The lines to be extracted run from the start of the listing through the line containing "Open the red"; copy them exactly and nothing else.

▸ SOURCE DATA
______________________________

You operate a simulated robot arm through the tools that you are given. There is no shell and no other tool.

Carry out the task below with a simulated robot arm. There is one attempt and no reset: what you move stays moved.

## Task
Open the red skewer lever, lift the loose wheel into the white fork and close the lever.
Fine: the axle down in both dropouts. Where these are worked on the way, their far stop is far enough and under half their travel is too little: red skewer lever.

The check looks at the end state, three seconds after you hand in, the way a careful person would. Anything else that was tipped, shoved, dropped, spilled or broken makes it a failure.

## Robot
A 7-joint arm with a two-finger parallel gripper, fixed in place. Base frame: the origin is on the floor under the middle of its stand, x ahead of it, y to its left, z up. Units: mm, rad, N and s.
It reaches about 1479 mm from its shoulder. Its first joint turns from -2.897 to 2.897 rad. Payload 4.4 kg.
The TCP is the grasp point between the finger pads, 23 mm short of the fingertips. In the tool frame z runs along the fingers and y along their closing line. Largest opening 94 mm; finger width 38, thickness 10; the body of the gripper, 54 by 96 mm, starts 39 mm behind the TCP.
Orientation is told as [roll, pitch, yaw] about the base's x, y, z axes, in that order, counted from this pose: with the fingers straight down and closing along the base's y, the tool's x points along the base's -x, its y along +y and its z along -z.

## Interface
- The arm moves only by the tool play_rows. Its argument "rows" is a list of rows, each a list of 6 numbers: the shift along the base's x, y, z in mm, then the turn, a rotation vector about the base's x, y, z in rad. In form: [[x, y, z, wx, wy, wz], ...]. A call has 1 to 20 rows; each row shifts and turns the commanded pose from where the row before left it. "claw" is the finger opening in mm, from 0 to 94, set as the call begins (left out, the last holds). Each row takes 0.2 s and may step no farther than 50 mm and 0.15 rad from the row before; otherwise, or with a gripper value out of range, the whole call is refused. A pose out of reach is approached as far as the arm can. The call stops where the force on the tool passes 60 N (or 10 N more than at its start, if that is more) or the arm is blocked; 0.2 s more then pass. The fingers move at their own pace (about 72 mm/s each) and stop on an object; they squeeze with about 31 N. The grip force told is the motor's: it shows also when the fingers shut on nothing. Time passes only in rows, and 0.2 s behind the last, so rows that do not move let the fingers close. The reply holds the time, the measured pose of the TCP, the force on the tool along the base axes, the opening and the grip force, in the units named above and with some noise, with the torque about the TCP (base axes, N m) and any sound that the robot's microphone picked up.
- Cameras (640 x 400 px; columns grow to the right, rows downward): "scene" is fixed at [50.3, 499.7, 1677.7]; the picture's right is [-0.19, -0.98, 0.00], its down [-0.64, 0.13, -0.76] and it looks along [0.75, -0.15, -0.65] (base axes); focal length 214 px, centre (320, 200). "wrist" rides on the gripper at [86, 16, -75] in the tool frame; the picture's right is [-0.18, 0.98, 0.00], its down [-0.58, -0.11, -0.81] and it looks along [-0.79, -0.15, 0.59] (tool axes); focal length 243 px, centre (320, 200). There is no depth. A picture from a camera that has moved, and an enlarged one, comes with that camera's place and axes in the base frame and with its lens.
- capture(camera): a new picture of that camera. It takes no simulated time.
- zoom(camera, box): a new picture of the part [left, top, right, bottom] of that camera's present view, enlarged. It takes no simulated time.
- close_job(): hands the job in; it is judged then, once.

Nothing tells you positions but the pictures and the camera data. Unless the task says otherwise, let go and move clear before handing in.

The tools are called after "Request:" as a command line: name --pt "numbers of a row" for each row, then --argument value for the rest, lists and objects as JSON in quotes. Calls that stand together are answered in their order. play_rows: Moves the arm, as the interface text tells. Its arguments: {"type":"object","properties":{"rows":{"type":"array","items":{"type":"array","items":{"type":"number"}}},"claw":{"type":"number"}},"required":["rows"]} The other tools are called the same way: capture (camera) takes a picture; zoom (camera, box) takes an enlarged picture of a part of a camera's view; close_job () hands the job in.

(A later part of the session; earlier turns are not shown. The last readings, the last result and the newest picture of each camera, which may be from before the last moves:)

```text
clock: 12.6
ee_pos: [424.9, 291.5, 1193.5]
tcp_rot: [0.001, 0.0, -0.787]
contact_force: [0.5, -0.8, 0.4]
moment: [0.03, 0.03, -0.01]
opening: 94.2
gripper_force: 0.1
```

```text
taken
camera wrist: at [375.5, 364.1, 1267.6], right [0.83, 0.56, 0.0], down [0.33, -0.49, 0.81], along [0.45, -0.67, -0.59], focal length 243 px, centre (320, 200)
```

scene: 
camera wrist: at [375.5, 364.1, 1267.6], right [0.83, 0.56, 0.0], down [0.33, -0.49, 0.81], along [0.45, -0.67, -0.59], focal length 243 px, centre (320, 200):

______________________________

▸ FULL ANSWER
You operate a simulated robot arm through the tools that you are given. There is no shell and no other tool.

Carry out the task below with a simulated robot arm. There is one attempt and no reset: what you move stays moved.

## Task
Open the red skewer lever, lift the loose wheel into the white fork and close the lever.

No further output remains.